__TASK BRIEF__.
The data below needs to be returned exactly, line for line.

__SUPPLIED INFORMATION__.
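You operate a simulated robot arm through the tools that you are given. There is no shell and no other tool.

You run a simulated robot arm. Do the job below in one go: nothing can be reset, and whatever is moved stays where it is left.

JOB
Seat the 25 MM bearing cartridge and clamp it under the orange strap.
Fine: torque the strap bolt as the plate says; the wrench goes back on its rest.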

__WORKED ANSWER__.
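You operate a simulated robot arm through the tools that you are given. There is no shell and no other tool.

You run a simulated robot arm. Do the job below in one go: nothing can be reset, and whatever is moved stays where it is left.

JOB
Seat the 25 MM bearing cartridge and clamp it under the orange strap.
Fine: torque the strap bolt as the plate says; the wrench goes back on its rest.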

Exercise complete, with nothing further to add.